From the package managers themselves
Package manager vendors clearly say you should commit the lockfile.
npm
It is highly recommended you commit the generated package lock to source control ...
https://docs.npmjs.com/cli/v6/configuring-npm/package-locks
When npm
installs without a lockfile, it tells you clearly to commit the lockfile:
npm notice created a lockfile as package-lock.json. You should commit this file.
yarn
Lockfiles should be committed on all projects
https://classic.yarnpkg.com/blog/2016/11/24/lockfiles-for-all/
pnpm
You should always commit the lockfile (pnpm-lock.yaml
).
https://pnpm.io/git
Reasons
Consistency
A single commit should be the same forever, and its build output should not change over time.
From npm:
[a lockfile] will allow anyone else on your team, your deployments, your CI/continuous integration, and anyone else who runs npm install in your package source to get the exact same dependency tree that you were developing on.
From yarn:
If you don’t store which version you ended up installing, someone could be installing the same set of dependencies and end up with different versions depending on when they installed. This can lead to “Works On My Machine” problems and should be avoided.
Traceability of changes
When something changes, you want git to track that change.
From npm:
[with a lockfile] the diffs from [installation] changes are human-readable and will inform you of any changes npm has made to your node_modules
, so you can notice if any transitive dependencies were updated, hoisted, etc.
Stability and security
Avoid introducing bugs and vulnerabilities.
From yarn:
Since package authors are people and they can make mistake, it’s possible for them to publish an accidental breaking change in a minor or patch version. If you install this breaking change when you don’t intend to it could have bad consequences like breaking your app in production.
If the package author is either malicious or is attacked by someone malicious and a bad version is published, you do not want that code to end up running without you knowing about it.
Common Objections
"There's no point"
This is an "Argument from Ignorance" which is a logical fallacy. In other words, "I don't know the reason, so there is none".
"It's generated"
If this file is autogenerated, they why should we commit it? Why can't npm generate it again according to my package.json.
from comment
Response: being generated is not a flaw. Git commit hashes are generated; should we not use git? The truth is that the lockfile is not deterministically generated from package.json, because it is susceptible to time and the state of packages in the npm registry.

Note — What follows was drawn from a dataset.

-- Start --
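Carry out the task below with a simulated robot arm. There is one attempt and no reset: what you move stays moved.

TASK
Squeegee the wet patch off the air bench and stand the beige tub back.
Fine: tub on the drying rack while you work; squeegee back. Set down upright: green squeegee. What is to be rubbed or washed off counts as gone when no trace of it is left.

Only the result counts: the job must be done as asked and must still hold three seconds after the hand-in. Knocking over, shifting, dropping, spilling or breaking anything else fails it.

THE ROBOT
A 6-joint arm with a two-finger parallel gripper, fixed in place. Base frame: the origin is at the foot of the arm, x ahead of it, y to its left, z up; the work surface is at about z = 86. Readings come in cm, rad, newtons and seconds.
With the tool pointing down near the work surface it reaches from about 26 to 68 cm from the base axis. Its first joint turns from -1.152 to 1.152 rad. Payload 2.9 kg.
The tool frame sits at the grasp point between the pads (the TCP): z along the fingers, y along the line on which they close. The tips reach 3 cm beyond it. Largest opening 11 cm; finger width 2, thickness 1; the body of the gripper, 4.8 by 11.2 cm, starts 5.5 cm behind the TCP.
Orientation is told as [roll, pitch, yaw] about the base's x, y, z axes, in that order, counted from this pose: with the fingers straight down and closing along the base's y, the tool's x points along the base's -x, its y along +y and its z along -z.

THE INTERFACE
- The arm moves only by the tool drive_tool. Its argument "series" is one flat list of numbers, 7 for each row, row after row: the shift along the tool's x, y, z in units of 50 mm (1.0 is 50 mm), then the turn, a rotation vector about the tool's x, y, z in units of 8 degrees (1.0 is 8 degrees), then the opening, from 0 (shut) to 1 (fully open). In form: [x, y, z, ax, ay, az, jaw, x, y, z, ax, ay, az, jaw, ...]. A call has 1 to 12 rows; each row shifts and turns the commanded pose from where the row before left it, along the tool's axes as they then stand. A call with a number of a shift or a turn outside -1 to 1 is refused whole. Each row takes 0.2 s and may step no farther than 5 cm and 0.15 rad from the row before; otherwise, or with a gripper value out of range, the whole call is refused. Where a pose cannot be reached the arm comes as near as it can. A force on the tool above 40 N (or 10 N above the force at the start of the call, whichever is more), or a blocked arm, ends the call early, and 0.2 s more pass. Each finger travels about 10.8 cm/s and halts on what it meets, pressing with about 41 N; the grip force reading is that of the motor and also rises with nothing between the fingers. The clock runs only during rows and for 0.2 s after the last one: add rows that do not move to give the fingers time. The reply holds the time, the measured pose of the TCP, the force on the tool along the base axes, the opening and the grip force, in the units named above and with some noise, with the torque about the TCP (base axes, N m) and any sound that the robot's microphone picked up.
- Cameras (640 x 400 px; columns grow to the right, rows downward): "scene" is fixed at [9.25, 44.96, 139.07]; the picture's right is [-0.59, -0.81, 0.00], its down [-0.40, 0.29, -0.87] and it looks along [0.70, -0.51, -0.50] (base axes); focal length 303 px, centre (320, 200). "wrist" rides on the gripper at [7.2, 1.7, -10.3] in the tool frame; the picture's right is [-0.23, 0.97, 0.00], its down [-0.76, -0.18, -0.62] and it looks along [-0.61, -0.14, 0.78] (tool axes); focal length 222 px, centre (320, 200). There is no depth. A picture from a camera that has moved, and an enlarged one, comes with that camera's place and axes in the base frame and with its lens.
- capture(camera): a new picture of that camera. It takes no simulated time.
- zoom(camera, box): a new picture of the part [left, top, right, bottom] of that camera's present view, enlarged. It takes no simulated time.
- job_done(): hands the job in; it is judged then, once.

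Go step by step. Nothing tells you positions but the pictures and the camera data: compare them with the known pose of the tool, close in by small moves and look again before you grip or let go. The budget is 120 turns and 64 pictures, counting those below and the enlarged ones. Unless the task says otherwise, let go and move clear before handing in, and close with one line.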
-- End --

It is a snapshot, for stability.
"It causes merge conflicts"
It's a burden to resolve merge conflicts in checked-in lockfiles.
From npm:
As of [email protected]
, these conflicts can be resolved by manually fixing any package.json
conflicts, and then running npm install [--package-lock-only]
again.
From yarn:
when there’s a merge conflict in the lockfile, Yarn will automatically handle the conflict resolution for you upon running yarn install
.
https://engineering.fb.com/2017/09/07/web/announcing-yarn-1-0/
From pnpm:
pnpm can automatically resolve merge conflicts in pnpm-lock.yaml
. If you have conflicts, just run pnpm install
and commit the changes.
So all package managers resolve lockfile merge conflicts automatically. This may not be the case in older versions, but it is the case now.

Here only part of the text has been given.